Dr Webster, who is now in Opposition following last month’s federal election — but has been promoted within the Coalition to be its assistant shadow minister for regional development — used her weekly column in Sunraysia Daily last weekend to say that “if we are serious about a greener future, we need to talk about nuclear energy”.

“It is my view that nuclear energy ought to be explored as an option for safe, clean and sustainable baseload energy for our nation,” Dr Webster wrote.

“If we are to charge to net zero emissions by 2050, nuclear power ought to be considered as a part of a technology-solution approach.”

Asked later by Sunraysia Daily whether she would accept a nuclear reactor or waste facility in her own electorate, Dr Webster said she thought Mallee would be an unlikely site, but she was not prepared to rule out the possibility.

“Mallee is full of renewables. We have 11 wind farms, we have 44 solar farms and we’ve got way more in the planning mix right now,” she said.

“If it means, however, that we have cleaner, greener and ultimately reliable baseload power with no emissions and the risks are addressed, then it seems to me that any electorate would consider it.”

Dr Webster said she was especially interested in so-called small modular reactors, or SMRs, which have become central to the nuclear debate in recent times, despite being in their technological infancy.

According to the International Atomic Energy Agency, there are about 70 designs for SMRs being developed around the world, but none has yet come to fruition.

Rolls-Royce is arguably leading the field and the British Government has been supportive of its plans to bolster the UK power grid with such reactors. Rolls-Royce says one of it SMRs would occupy a space equivalent to two soccer fields and would power about one million homes.

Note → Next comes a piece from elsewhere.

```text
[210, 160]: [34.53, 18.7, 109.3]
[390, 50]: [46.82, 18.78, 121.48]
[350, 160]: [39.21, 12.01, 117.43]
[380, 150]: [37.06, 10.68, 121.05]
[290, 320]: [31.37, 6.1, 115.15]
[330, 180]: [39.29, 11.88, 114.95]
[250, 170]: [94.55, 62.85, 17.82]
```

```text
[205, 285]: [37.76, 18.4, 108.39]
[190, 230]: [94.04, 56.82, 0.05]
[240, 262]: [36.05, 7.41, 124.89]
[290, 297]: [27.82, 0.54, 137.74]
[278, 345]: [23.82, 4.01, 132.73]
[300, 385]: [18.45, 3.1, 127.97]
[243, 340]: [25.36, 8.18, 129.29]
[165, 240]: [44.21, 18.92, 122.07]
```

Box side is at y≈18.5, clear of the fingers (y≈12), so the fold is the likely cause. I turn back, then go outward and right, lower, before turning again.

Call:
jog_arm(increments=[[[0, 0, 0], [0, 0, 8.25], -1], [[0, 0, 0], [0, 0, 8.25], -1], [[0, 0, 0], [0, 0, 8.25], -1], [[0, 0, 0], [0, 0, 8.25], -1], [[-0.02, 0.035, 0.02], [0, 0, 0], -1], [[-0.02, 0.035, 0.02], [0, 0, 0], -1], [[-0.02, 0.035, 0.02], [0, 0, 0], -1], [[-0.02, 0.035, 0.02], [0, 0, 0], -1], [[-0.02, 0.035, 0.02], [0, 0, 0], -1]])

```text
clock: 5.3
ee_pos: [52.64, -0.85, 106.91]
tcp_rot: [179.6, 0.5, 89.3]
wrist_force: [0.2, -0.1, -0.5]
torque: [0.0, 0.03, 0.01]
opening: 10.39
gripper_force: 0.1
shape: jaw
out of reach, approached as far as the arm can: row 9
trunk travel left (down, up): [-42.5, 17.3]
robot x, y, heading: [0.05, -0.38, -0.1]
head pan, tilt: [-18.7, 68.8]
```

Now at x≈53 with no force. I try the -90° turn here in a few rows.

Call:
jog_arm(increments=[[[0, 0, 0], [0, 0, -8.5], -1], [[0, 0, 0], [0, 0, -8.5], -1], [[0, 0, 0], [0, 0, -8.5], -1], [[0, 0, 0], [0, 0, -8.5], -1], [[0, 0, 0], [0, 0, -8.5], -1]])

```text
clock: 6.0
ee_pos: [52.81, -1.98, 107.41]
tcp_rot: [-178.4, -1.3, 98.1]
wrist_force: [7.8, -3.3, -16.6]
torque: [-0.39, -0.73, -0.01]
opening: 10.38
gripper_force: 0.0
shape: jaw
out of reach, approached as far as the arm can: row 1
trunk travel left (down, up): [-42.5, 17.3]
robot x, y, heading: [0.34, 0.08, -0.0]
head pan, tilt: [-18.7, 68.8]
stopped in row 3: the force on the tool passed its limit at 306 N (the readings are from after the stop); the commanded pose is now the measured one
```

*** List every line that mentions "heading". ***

Dr Webster said discussions about using zero-emission nuclear energy to combat climate change would “not be a short conversation” but that “we have to begin down that track”.

She said work towards building SMRs was clearly well advanced and that they should not be discounted as energy sources.

Australia has a longstanding ban on the use of nuclear energy, but the new leader of Dr Webster’s Nationals party, David Littleproud, believes SMR technologies should be explored. The Nationals also pressed a nuclear agenda within the Coalition in the last term of its government, although it was not strongly embraced by their Liberal Party partners.

“There are some us who believe this should have been on the table prior to the election as a legitimate issue that needed to at least be addressed,” Dr Webster said.

She said she would approach the Opposition’s spokesperson on climate change and energy, Ted O’Brien, to ask about the possibility of establishing a national nuclear-energy discussion forum, but she would also be happy to host local discussions in Mallee.

“I’m really keen to do that. I think it would be helpful to people to listen to the experts,” she said.

“We need to be able to take the emotion out of it and be practical about it.”